The crack that showed me where wholeness begins

Images: theilr, CC BY-SA 2.0
It was devastating to realize that you can love someone deeply and still break their heart without wanting to.
In my twenties I was a fragmented piece of a human being. I didn’t know that then, of course. Back then it just felt like living. Chaotic, vivid, confusing. Like I was made of different parts that didn’t talk to each other.
A friend of mine at the time lived a similar split. He liked to have affairs — hidden, compartmentalized, carefully kept out of sight from his girlfriend — yet he also loved his slippers, the Sunday paper (yes, that was the era), long breakfasts, and football on the couch. He held both worlds as if it was normal to crave tenderness and betrayal in the same breath.

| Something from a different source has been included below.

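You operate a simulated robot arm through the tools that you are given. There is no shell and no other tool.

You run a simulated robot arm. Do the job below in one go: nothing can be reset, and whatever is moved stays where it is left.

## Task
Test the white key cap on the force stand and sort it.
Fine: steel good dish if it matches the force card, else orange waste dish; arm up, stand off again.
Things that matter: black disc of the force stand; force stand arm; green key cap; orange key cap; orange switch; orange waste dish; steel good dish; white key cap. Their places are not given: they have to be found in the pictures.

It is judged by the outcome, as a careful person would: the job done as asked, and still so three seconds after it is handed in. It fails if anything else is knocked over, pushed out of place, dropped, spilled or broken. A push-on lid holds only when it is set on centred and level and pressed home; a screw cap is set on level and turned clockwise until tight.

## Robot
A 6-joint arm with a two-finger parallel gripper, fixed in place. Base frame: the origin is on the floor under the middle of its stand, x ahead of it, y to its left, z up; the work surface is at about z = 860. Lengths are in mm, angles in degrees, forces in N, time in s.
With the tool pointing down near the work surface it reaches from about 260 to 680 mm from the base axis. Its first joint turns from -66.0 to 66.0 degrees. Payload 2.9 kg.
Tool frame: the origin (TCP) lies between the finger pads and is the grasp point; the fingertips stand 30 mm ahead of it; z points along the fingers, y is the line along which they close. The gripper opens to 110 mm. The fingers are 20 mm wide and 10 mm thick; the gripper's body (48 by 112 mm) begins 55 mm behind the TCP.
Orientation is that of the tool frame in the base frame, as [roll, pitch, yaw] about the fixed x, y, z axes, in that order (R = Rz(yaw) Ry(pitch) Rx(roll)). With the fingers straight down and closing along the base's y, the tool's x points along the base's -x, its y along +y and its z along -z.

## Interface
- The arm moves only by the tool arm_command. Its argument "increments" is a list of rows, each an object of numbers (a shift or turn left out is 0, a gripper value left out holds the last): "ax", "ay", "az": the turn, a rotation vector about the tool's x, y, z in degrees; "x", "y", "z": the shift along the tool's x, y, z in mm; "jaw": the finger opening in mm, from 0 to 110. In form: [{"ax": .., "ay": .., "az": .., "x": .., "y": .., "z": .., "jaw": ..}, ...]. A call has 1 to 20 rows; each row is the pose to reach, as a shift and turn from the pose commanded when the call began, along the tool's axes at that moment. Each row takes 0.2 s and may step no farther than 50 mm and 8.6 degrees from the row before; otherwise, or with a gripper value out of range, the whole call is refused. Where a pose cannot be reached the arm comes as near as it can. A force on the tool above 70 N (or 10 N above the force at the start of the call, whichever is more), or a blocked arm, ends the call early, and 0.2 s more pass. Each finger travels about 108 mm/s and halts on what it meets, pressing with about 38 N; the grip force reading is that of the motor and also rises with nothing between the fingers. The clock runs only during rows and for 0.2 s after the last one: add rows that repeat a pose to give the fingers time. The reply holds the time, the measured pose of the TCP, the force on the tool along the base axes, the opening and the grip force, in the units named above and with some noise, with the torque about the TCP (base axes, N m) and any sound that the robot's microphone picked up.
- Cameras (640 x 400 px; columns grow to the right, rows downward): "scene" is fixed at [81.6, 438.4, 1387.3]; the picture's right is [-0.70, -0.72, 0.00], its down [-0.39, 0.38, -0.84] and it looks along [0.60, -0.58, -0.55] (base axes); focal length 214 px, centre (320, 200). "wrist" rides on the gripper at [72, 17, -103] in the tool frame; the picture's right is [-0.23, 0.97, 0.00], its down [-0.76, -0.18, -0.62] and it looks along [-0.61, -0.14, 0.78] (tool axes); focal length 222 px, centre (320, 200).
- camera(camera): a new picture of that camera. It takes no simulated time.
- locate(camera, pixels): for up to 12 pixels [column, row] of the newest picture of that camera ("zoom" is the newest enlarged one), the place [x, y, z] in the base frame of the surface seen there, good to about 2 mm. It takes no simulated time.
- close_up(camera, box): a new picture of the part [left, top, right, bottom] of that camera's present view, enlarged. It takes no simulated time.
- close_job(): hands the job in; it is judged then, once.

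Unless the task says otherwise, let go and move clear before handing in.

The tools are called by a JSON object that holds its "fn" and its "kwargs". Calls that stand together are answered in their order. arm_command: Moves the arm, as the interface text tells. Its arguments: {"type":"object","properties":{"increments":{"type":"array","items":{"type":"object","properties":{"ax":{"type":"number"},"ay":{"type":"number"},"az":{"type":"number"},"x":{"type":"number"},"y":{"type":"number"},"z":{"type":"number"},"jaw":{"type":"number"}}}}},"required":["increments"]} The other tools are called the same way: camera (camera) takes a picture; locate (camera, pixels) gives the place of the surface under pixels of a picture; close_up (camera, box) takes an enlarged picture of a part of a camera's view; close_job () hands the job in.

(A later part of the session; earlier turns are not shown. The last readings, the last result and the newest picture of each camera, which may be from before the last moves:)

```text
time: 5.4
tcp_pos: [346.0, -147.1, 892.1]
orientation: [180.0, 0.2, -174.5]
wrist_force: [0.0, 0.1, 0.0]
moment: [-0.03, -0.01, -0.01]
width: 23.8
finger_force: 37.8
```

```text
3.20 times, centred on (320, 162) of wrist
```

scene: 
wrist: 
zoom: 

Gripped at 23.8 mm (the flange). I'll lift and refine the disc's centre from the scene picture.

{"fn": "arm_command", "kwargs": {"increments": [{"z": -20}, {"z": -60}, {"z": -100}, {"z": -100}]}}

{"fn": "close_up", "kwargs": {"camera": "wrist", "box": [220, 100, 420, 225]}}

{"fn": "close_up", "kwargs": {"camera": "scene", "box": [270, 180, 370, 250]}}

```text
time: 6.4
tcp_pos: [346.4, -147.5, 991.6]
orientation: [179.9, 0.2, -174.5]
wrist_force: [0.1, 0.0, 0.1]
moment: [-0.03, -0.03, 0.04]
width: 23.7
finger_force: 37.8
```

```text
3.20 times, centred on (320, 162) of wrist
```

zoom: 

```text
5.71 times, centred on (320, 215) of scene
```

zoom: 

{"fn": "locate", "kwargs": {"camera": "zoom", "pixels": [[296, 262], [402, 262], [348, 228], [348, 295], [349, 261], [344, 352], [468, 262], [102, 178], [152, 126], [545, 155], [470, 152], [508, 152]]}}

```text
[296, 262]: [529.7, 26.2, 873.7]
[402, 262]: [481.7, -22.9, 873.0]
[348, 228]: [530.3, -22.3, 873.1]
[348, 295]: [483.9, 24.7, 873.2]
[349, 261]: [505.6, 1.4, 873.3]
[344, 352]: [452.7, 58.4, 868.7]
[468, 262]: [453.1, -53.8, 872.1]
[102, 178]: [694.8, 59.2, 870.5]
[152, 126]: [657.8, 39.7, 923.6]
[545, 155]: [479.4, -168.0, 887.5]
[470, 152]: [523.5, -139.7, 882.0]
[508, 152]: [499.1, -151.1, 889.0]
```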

I wasn’t different. I had an affair while being in a relationship. And it was devastating to realize that you can love someone deeply and still break their heart without wanting to. To feel that the love was real, but something inside you remained unsatisfied — not discontent in a harsh or cold way, but in that quiet aching way where something unnamed still reaches out into the dark. Looking for what? You don’t know. Only that something feels missing.
I felt torn. As if two versions of myself grabbed my arms and pulled in opposite directions. One wanting the safety, the closeness, the familiar warmth. The other wanting the spark, the unknown, the aliveness that comes when the rules fall away.

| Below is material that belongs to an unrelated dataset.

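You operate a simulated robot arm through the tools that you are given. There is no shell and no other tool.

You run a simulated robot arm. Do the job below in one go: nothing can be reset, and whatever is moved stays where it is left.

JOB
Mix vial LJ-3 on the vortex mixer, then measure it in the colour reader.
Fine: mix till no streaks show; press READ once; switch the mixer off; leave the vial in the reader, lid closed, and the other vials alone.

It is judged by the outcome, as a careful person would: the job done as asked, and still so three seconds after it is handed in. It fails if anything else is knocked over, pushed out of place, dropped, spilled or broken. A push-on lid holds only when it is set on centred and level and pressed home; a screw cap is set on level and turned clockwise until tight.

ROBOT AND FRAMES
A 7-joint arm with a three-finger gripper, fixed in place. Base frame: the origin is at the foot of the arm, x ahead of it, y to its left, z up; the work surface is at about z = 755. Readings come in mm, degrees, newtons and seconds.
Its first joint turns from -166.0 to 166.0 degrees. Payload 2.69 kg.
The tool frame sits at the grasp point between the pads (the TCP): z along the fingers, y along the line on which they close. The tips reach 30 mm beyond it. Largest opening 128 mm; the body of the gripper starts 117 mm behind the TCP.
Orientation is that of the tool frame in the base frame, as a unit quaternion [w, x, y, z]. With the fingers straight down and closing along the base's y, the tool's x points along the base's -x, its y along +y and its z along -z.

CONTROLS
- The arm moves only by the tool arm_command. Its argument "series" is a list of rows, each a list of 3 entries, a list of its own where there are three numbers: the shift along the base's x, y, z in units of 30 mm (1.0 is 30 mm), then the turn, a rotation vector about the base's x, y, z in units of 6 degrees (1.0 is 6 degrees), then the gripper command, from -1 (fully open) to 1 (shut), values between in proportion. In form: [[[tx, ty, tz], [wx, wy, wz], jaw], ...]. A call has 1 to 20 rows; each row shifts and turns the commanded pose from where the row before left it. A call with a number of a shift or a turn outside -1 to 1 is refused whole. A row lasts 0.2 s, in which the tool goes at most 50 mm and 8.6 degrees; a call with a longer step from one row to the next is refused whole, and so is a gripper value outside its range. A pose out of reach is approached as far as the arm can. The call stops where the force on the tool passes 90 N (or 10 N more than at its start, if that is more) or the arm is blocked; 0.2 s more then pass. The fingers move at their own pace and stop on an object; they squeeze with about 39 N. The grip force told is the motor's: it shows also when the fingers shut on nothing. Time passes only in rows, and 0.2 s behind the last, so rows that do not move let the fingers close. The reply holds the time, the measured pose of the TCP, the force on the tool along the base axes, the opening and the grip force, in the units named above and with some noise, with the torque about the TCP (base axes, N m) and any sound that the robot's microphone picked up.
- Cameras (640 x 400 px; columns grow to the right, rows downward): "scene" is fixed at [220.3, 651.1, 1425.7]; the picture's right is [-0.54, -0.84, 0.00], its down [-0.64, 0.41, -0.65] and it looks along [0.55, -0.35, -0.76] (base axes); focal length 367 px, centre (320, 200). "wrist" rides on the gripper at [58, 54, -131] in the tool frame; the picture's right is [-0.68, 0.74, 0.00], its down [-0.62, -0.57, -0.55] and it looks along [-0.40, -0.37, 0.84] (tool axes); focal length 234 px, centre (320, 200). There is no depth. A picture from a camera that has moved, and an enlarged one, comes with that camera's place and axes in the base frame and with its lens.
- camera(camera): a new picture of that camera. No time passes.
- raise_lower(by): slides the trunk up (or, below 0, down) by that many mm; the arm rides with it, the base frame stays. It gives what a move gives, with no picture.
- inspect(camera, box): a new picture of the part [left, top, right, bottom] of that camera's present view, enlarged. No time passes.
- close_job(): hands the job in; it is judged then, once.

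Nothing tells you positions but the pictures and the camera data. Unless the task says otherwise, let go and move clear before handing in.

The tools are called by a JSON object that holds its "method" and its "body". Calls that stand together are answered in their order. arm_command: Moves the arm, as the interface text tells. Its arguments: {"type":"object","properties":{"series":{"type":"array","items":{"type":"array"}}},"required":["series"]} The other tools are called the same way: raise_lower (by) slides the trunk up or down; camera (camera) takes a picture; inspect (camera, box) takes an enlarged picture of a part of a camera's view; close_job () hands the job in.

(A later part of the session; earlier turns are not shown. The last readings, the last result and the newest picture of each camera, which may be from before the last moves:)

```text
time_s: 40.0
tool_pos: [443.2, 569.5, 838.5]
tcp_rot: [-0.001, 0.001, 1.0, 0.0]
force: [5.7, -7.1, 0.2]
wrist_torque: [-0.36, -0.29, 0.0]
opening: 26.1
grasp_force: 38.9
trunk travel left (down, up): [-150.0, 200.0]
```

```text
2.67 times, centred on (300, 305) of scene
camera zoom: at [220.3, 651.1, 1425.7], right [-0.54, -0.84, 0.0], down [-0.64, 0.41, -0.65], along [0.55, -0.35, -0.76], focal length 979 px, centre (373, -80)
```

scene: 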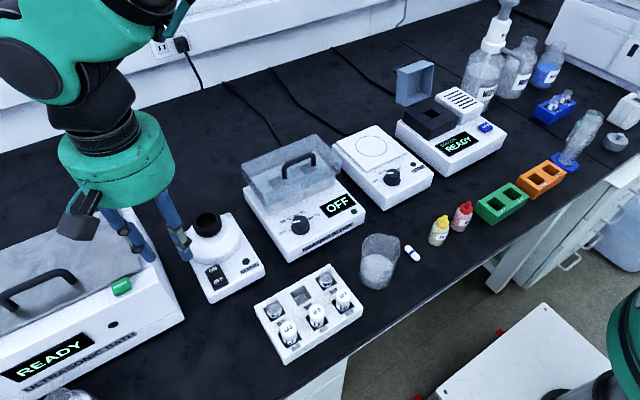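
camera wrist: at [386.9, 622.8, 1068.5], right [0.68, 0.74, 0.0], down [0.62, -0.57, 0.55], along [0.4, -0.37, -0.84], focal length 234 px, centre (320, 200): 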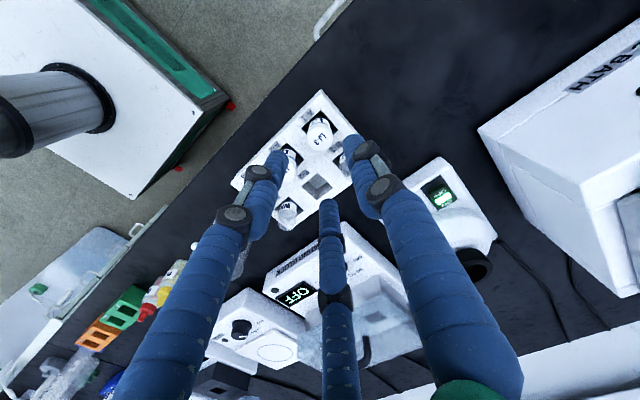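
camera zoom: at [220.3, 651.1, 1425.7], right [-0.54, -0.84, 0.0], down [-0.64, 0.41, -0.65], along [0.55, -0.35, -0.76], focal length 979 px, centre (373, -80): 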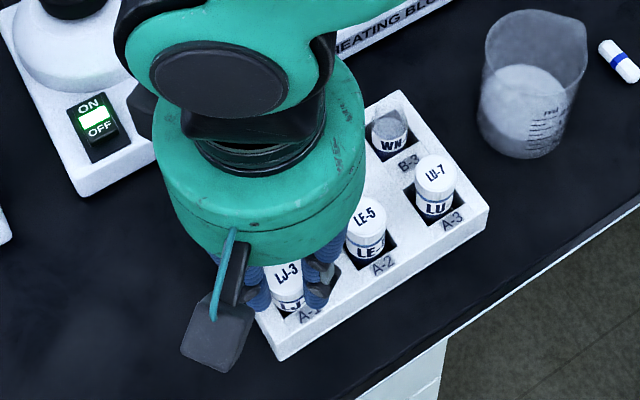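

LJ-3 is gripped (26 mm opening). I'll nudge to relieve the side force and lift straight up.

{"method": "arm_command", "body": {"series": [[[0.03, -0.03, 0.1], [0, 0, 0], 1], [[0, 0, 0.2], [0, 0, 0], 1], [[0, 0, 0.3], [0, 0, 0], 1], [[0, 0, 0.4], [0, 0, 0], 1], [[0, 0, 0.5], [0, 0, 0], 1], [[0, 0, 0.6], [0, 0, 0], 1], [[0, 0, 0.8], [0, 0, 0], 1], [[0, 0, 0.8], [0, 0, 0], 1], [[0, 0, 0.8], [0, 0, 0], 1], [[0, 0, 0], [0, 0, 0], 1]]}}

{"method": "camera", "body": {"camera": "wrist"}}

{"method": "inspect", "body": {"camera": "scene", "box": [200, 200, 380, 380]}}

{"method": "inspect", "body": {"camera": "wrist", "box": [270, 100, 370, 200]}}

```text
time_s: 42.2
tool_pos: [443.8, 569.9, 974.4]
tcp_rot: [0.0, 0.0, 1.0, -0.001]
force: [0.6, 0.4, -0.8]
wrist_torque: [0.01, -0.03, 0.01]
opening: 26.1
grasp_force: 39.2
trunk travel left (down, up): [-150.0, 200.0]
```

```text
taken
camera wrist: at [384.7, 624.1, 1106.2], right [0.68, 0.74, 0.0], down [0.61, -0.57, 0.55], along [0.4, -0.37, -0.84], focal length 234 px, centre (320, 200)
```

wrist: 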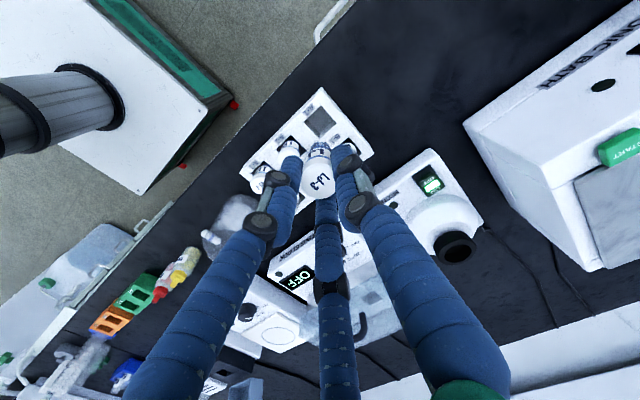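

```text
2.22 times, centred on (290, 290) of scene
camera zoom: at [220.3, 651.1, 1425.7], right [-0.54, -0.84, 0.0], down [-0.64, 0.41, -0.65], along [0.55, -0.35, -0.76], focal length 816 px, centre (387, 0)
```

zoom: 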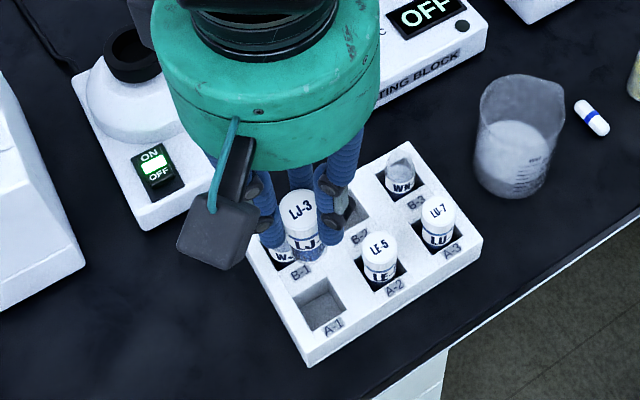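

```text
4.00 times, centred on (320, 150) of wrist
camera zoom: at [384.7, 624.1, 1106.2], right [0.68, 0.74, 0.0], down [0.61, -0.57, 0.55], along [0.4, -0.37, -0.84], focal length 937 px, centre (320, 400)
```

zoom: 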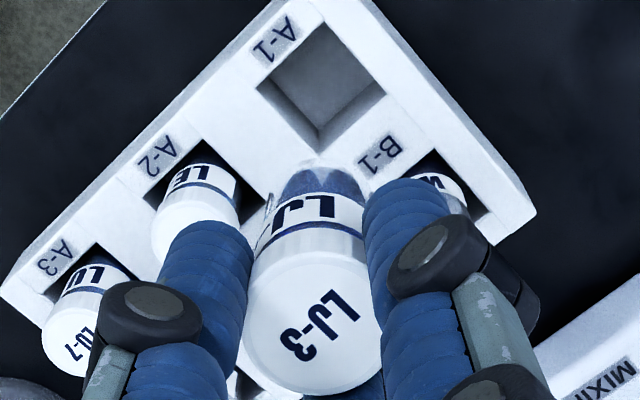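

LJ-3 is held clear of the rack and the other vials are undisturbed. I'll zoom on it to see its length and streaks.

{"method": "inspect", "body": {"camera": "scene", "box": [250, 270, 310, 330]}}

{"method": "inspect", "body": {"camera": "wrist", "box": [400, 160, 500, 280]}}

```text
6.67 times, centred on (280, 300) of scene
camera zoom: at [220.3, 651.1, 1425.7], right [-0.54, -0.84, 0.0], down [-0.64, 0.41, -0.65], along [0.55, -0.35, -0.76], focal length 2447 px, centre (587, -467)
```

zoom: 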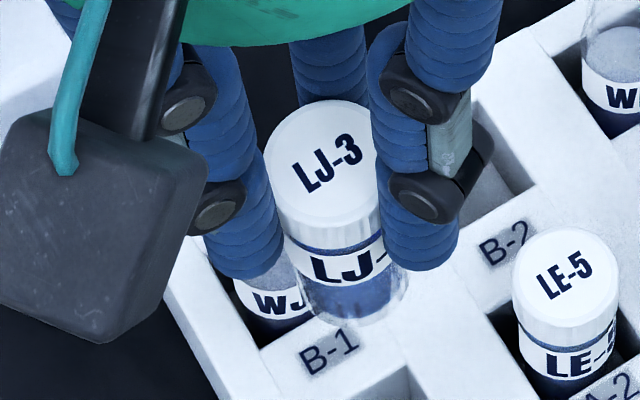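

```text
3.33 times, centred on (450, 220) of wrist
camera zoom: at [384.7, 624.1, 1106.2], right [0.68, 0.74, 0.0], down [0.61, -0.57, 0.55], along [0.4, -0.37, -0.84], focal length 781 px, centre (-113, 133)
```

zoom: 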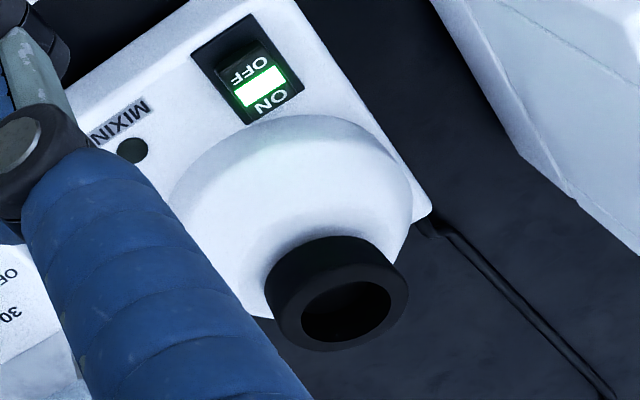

My friend accepted this split as unavoidable. As if it was simply the human condition: we want coziness and we want wildness; we want the nest and we want the sky. He surrendered to the idea that the self is made of contradictions that can’t be resolved. That this tearing-apart is just how it is.
We want the nest and we want the sky.
But I couldn’t settle for that. Something in me refused to believe we are doomed to fracture ourselves to live. That we must betray one part of our being to satisfy another. I kept sensing — quietly, stubbornly — that there must be a way to live from one center. A way to feel at one within yourself, instead of split into competing impulses. A way where peace doesn’t mean suppressing your vitality, and aliveness doesn’t mean sabotaging your integrity.
This was the beginning — long before I knew words like alignment or integration — of searching for a life that didn’t require me to abandon myself. A life where the inner conflict softens, and the pieces of you begin to turn toward each other instead of away.
It was the beginning of aligned living, even if all I had back then was a feeling that wholeness must be possible — and that the path would have to start inside.